-- Begin COLLECTED MATERIAL --

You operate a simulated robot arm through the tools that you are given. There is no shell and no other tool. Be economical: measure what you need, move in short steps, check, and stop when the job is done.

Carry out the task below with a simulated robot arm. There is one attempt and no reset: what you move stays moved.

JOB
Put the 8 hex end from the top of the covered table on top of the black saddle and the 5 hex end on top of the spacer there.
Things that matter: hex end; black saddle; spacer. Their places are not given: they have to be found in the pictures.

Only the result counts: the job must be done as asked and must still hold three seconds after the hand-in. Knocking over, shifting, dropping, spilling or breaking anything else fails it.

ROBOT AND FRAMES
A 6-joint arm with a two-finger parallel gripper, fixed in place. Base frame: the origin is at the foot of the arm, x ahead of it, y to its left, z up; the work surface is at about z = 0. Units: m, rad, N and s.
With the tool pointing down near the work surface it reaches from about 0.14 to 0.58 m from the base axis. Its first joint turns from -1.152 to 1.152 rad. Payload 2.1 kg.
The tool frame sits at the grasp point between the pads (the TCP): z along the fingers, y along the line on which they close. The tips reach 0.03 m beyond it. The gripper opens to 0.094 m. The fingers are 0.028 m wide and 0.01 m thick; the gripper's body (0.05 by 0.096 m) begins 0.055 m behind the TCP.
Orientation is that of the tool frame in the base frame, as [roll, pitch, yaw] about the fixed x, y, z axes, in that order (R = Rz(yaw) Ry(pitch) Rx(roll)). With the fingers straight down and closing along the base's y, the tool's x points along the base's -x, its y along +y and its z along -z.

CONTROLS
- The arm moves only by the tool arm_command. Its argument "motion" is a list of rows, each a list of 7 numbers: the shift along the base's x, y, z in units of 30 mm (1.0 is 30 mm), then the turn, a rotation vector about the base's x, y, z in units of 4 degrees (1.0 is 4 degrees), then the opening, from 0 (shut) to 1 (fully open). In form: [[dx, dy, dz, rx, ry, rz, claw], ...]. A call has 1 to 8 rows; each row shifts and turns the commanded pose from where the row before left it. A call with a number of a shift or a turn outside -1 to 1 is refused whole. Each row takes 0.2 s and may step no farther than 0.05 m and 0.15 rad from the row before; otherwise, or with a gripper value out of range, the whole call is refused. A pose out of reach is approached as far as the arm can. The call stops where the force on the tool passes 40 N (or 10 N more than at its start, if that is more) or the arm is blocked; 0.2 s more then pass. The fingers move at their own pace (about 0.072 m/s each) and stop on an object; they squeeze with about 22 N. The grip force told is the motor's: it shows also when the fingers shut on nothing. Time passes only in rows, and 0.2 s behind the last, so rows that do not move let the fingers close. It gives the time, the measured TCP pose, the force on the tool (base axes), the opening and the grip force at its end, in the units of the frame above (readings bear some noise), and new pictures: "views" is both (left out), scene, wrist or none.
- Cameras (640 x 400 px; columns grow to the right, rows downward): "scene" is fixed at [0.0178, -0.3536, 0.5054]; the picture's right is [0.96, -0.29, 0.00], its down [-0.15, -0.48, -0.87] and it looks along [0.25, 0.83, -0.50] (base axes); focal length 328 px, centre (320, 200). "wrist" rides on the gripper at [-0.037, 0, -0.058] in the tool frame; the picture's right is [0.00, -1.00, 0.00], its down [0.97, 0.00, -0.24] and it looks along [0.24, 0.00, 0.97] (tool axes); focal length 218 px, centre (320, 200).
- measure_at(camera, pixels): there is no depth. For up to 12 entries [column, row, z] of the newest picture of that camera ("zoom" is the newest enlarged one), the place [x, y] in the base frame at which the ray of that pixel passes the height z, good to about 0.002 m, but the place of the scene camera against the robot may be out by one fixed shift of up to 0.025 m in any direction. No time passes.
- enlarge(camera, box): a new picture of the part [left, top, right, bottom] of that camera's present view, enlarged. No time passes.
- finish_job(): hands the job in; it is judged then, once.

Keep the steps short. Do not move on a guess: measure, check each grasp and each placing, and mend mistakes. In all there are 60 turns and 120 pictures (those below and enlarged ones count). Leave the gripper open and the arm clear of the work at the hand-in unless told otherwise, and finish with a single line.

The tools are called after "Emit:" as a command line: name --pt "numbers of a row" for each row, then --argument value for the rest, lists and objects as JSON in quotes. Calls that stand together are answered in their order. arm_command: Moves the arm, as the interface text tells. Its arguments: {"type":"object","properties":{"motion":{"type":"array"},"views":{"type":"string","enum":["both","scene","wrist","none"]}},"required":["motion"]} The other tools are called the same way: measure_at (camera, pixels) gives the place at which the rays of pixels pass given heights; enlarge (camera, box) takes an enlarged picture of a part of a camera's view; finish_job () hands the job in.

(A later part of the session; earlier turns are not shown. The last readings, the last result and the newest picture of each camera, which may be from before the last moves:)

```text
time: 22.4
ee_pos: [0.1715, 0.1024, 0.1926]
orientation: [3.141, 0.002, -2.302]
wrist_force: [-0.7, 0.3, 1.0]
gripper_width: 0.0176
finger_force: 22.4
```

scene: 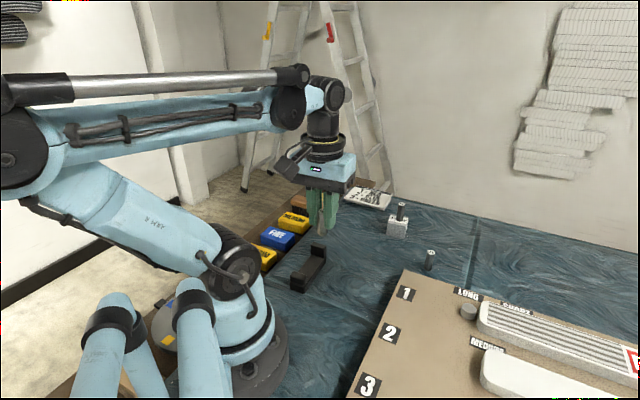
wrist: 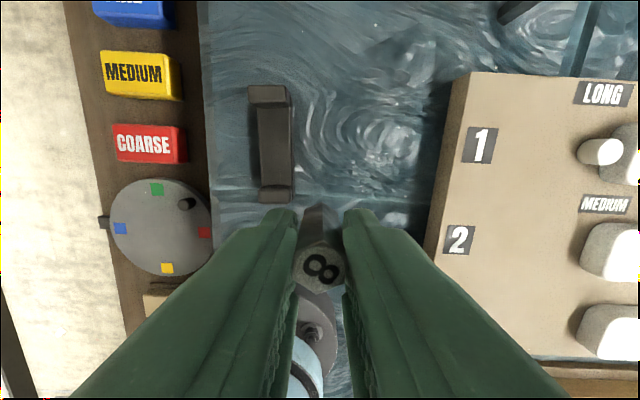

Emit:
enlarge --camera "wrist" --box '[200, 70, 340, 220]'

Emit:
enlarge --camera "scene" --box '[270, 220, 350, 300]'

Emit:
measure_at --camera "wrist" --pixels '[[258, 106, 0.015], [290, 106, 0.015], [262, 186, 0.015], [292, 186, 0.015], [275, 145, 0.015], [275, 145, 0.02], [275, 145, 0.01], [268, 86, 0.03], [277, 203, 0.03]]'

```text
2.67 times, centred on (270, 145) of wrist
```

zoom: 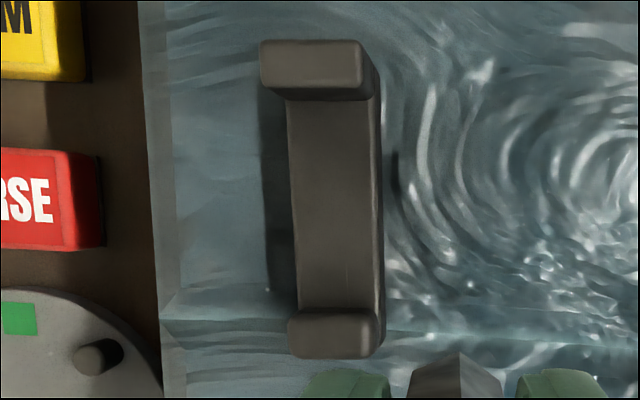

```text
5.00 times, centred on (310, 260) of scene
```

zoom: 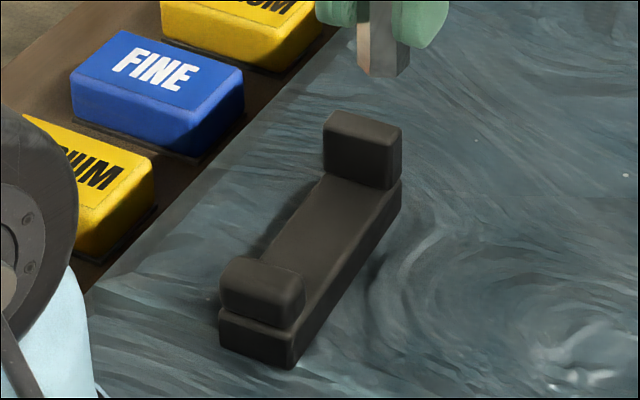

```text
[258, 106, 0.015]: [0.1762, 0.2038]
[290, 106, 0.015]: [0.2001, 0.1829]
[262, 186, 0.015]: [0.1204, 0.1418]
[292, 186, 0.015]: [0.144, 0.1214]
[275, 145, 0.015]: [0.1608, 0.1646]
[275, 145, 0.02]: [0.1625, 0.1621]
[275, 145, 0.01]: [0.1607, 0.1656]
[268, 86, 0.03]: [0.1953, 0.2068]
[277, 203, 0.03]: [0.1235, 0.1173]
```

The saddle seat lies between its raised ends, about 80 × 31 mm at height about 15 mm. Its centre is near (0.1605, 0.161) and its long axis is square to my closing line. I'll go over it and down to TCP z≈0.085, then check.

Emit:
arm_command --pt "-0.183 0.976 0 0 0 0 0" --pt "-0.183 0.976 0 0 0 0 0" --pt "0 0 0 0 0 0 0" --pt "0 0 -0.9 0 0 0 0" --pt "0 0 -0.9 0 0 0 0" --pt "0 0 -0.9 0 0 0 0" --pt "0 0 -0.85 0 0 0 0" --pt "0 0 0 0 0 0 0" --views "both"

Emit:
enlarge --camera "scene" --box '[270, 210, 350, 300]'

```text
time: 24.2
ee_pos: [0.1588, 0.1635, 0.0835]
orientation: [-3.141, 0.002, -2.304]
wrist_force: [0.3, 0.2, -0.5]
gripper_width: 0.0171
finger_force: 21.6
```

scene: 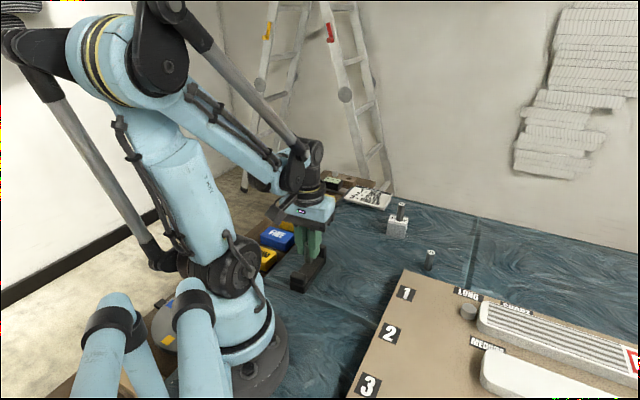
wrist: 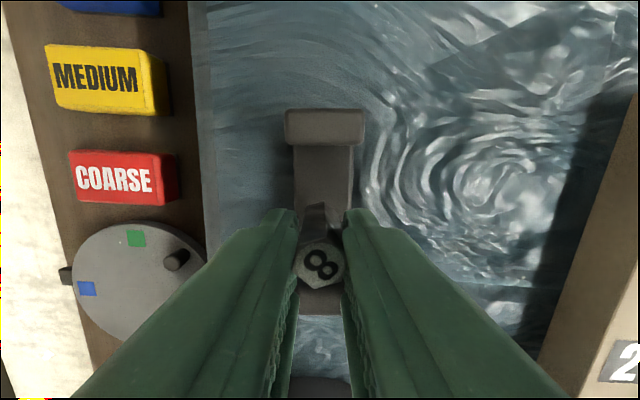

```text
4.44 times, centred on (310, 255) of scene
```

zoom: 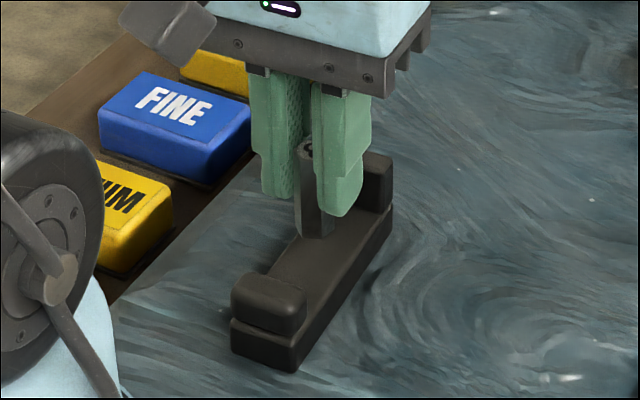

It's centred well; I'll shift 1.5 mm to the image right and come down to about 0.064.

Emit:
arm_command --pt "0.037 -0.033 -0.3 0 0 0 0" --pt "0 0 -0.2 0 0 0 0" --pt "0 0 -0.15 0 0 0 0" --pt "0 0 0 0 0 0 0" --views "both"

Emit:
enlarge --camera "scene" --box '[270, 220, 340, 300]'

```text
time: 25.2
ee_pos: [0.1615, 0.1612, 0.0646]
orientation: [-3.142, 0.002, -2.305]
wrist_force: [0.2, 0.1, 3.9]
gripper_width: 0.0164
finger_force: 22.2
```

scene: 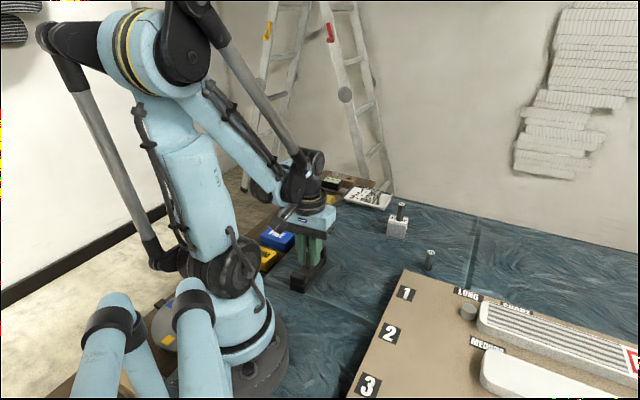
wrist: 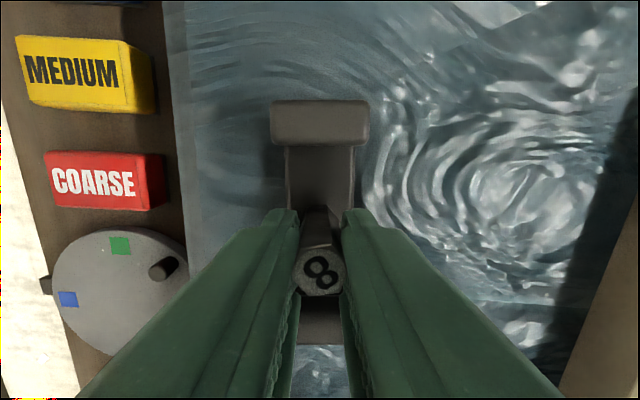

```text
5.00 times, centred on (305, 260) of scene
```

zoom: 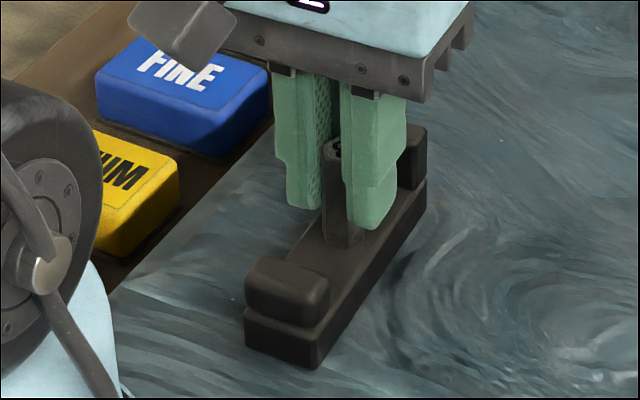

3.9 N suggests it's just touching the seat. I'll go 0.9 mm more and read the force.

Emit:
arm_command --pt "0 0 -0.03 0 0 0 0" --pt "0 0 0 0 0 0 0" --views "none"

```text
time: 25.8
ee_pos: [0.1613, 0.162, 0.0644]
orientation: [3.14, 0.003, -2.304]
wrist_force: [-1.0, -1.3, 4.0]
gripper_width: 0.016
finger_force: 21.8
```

-- End COLLECTED MATERIAL --

### TASK INSTRUCTIONS
Quote only the stretch of lines that starts the data above and ends with the line containing "The tool frame sits", both included.

### SOLUTION FOR THIS PROBLEM
You operate a simulated robot arm through the tools that you are given. There is no shell and no other tool. Be economical: measure what you need, move in short steps, check, and stop when the job is done.

Carry out the task below with a simulated robot arm. There is one attempt and no reset: what you move stays moved.

JOB
Put the 8 hex end from the top of the covered table on top of the black saddle and the 5 hex end on top of the spacer there.
Things that matter: hex end; black saddle; spacer. Their places are not given: they have to be found in the pictures.

Only the result counts: the job must be done as asked and must still hold three seconds after the hand-in. Knocking over, shifting, dropping, spilling or breaking anything else fails it.

ROBOT AND FRAMES
A 6-joint arm with a two-finger parallel gripper, fixed in place. Base frame: the origin is at the foot of the arm, x ahead of it, y to its left, z up; the work surface is at about z = 0. Units: m, rad, N and s.
With the tool pointing down near the work surface it reaches from about 0.14 to 0.58 m from the base axis. Its first joint turns from -1.152 to 1.152 rad. Payload 2.1 kg.
The tool frame sits at the grasp point between the pads (the TCP): z along the fingers, y along the line on which they close. The tips reach 0.03 m beyond it. The gripper opens to 0.094 m. The fingers are 0.028 m wide and 0.01 m thick; the gripper's body (0.05 by 0.096 m) begins 0.055 m behind the TCP.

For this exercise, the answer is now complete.